$\tan \theta =\frac{1}{3}$ and ${180}^{°}<\theta <{270}^{°}$.

So,$\theta$ lies in the third quadrant and where $\tan \theta$ is positive.

Let $\alpha$ be the reference angle for $\theta$ then,$\tan \theta =\frac{b}{a}=\tan \alpha$.

So,$\tan \alpha =\frac{1}{3}=\frac{opposite}{adjacent}$.

Use the values $b=1,a=3$ to construct a triangle.

From the figure, we obtain $r=\sqrt{10}$.

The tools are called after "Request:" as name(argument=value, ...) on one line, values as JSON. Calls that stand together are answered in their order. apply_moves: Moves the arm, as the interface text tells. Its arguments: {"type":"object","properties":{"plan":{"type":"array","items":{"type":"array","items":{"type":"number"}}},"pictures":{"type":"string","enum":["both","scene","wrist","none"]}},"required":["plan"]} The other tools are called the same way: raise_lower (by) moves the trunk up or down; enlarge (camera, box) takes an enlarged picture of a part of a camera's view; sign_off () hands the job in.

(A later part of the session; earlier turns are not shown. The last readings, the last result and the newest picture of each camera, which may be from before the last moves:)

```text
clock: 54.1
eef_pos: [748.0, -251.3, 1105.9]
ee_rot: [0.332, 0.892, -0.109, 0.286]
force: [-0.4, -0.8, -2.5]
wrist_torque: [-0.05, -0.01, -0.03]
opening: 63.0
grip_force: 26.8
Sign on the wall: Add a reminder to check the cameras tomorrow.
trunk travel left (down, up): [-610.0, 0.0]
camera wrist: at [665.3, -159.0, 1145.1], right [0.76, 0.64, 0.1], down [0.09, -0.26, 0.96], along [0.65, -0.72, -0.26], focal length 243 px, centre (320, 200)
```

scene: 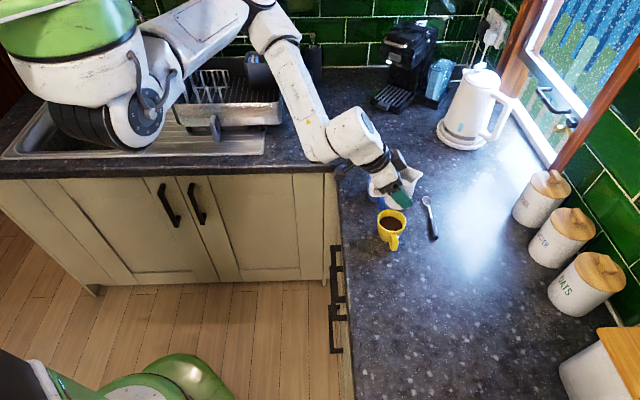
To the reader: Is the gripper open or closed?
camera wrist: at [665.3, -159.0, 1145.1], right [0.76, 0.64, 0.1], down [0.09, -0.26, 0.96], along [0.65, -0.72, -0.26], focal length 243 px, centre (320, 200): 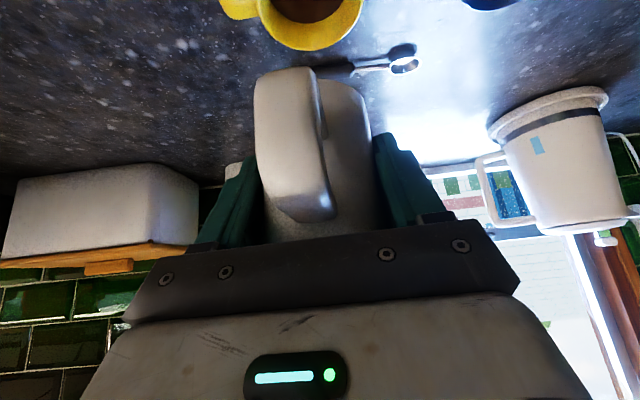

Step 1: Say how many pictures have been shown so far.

The exact values of the remaining trigonometric functions of the reference angle $\alpha$ are,

$$\begin{gathered} \sin \alpha =\frac{b}{r} \\ =\frac{1}{\sqrt{10}} \\ \cos \alpha =\frac{a}{r} \\ =\frac{3}{\sqrt{10}} \\ csc \alpha =\frac{r}{b} \\ =\frac{\sqrt{10}}{1} \\ =\sqrt{10} \\ sec \alpha =\frac{\sqrt{10}}{3} \\ cot \alpha =\frac{3}{1} \\ =3 \end{gathered}$$

$$\begin{gathered} \sin \theta =-\frac{\sqrt{10}}{10} \\ \cos \theta =-\frac{3\sqrt{10}}{10} \\ csc \theta =-\sqrt{10} \\ sec \theta =-\frac{\sqrt{10}}{3} \\ cot \theta =3 \end{gathered}$$

These are the exact values of the remaining trigonometric functions.